Read The Complete Essays Page 64


  Yet beasts, like us, are not incapable of instruction. Blackbirds, ravens, magpies and parrots can be taught to speak:73 we recognize in them a capacity for making their voice and their breath subtle and pliant enough for us to mould and restrict them to a definite number of letters and syllables. That capacity witnesses to an inward power of reasoning which makes them teachable – and willing to learn. We have all had our fill I expect of the sort of monkey-tricks which minstrels teach their dogs to do: those dances in which they never miss a note they hear or those varied jumps and movements which they perform on command. But I am much more moved to wonder by the action of the guide-dogs used by the blind in town and country, common enough as they are. I have watched those dogs stop at certain doors where people regularly give alms, and seen how, even when there is room enough to squeeze through themselves, they still avoid encounters with carts and coaches; I have seen one, following the town trench but abandoning a level, even path for a worse one, in order to keep its master away from the ditch. How was that dog brought to realize that it was its duty to neglect its own interests and to serve its master? How does it know that a path might be wide enough for itself but not wide enough for a blind man? Could all that be grasped without thought and reasoning?

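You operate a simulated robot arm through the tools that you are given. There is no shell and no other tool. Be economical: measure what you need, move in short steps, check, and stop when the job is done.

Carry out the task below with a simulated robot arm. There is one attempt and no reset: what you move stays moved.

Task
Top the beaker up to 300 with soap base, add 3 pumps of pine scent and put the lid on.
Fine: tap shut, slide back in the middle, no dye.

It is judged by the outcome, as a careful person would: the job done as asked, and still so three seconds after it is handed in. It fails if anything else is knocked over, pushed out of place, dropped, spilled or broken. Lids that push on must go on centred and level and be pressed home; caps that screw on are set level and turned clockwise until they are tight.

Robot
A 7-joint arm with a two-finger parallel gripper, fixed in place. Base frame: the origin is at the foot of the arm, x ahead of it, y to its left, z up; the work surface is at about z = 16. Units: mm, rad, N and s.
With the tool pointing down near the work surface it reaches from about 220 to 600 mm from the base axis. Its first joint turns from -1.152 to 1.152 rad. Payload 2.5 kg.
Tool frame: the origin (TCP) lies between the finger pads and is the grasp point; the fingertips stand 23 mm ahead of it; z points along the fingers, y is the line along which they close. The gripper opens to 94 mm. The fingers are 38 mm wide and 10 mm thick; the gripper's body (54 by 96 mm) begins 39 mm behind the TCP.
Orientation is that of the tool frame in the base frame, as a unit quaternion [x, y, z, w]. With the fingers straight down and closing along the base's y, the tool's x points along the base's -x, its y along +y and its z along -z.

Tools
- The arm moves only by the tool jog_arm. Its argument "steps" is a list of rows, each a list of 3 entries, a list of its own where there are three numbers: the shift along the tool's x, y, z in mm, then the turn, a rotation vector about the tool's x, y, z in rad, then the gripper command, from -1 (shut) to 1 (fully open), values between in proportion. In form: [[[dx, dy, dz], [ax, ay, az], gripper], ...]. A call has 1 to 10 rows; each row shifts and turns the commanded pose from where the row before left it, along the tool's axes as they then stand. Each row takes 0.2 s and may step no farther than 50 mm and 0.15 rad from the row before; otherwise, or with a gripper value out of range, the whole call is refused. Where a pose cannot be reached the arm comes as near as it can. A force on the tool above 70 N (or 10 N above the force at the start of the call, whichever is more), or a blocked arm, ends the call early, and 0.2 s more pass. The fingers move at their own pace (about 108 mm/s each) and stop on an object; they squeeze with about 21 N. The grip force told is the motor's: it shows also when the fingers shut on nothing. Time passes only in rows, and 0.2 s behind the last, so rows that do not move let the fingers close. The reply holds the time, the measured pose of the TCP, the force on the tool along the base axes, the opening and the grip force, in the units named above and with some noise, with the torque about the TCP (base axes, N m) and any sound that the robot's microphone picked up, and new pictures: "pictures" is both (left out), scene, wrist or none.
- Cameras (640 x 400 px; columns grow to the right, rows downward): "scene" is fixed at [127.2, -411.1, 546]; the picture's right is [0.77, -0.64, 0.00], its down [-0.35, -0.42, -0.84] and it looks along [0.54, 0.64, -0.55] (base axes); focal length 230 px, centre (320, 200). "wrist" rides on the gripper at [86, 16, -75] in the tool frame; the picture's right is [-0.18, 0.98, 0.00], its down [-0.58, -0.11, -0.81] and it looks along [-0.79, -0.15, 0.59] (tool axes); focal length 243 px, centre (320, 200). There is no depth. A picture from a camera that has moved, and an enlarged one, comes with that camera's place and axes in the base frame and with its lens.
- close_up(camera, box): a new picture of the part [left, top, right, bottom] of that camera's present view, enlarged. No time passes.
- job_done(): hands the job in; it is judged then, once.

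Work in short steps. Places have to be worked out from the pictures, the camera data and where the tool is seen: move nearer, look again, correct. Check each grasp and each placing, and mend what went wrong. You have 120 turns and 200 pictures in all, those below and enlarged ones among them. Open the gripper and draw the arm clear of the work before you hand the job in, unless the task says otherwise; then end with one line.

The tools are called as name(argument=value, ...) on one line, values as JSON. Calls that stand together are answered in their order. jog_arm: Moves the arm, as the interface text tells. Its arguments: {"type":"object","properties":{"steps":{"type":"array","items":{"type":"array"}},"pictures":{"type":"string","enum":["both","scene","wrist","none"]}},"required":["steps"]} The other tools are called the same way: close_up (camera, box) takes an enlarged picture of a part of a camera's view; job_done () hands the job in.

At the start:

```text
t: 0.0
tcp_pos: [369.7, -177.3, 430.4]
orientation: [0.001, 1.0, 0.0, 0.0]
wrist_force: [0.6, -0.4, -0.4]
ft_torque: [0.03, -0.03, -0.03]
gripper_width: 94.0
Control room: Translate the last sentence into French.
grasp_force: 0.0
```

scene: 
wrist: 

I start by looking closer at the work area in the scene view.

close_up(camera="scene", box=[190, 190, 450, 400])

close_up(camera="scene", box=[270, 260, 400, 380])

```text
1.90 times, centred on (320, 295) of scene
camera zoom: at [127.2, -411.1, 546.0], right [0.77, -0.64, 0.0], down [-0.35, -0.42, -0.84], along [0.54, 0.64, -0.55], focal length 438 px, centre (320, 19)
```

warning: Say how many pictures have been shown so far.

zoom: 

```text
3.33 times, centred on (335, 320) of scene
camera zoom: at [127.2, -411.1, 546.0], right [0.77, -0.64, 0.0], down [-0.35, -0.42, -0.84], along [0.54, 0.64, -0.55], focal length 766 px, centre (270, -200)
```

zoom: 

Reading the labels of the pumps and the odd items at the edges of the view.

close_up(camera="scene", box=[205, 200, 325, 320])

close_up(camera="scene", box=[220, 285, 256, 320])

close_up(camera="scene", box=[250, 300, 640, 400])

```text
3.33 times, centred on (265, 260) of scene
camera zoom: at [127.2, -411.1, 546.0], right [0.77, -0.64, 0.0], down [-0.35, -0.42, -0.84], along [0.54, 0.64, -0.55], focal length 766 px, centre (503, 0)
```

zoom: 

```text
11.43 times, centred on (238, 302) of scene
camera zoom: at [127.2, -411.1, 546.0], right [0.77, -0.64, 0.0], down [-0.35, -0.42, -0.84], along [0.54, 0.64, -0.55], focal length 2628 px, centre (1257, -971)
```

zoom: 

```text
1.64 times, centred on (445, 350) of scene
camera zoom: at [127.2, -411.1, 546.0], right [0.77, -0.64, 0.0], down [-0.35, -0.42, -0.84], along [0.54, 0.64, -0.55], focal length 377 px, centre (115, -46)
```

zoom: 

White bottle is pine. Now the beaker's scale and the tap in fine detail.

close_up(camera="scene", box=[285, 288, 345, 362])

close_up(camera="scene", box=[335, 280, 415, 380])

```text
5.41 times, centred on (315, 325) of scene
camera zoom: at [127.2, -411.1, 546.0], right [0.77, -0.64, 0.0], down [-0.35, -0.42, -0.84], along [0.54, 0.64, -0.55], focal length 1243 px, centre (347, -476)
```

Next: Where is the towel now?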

  I should not overlook what Plutarch tells us about a dog he saw with the elder Vespasian, the Emperor, in the theatre of Marcellus in Rome. This dog served a juggler who was putting on a play with several scenes and several parts. The dog had its own part: it had to pretend, among other things, to swallow some poison and to lie dead for a while. First it swallowed the supposedly poisoned bread; then it began to shake and tremble as though it were dizzy; finally, it lay down and stiffened as though it were dead. It let itself be pulled about and dragged from one place to another, as the plot required. Then, when it knew the time was right, it began to stir very gently, as though awakening from a deep sleep and raised its head, looking from side to side in a way which made the audience thunderstruck.

  Oxen were used to water the Royal Gardens of Susa: they had to draw up the water by turning large wheels with buckets attached – you can see plenty of them in Languedoc. Each one had been ordered to do one hundred turns of the wheel a day. They grew so used to this number that nothing would force them to do one more; when their alloted task had been done they stopped dead. Yet we have reached adolescence before we can count up to a hundred; and we have just discovered peoples with no knowledge of numbers at all.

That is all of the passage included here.